Set the listing down unchanged, minus every embedded image.

§ **SOURCE MATERIAL**:
..............................
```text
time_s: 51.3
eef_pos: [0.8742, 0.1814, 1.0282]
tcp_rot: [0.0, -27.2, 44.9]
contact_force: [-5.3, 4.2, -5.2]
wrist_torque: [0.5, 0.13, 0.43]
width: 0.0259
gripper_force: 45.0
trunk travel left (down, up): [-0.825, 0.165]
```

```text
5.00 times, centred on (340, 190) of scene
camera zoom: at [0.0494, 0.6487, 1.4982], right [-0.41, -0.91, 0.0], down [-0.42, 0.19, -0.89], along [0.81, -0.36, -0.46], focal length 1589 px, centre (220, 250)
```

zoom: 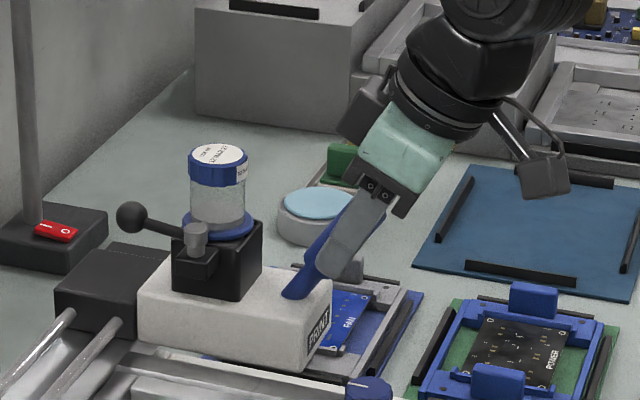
..............................
§ **ANSWER TO THE TASK**:
```text
time_s: 51.3
eef_pos: [0.8742, 0.1814, 1.0282]
tcp_rot: [0.0, -27.2, 44.9]
contact_force: [-5.3, 4.2, -5.2]
wrist_torque: [0.5, 0.13, 0.43]
width: 0.0259
gripper_force: 45.0
trunk travel left (down, up): [-0.825, 0.165]
```

```text
5.00 times, centred on (340, 190) of scene
camera zoom: at [0.0494, 0.6487, 1.4982], right [-0.41, -0.91, 0.0], down [-0.42, 0.19, -0.89], along [0.81, -0.36, -0.46], focal length 1589 px, centre (220, 250)
```

zoom: 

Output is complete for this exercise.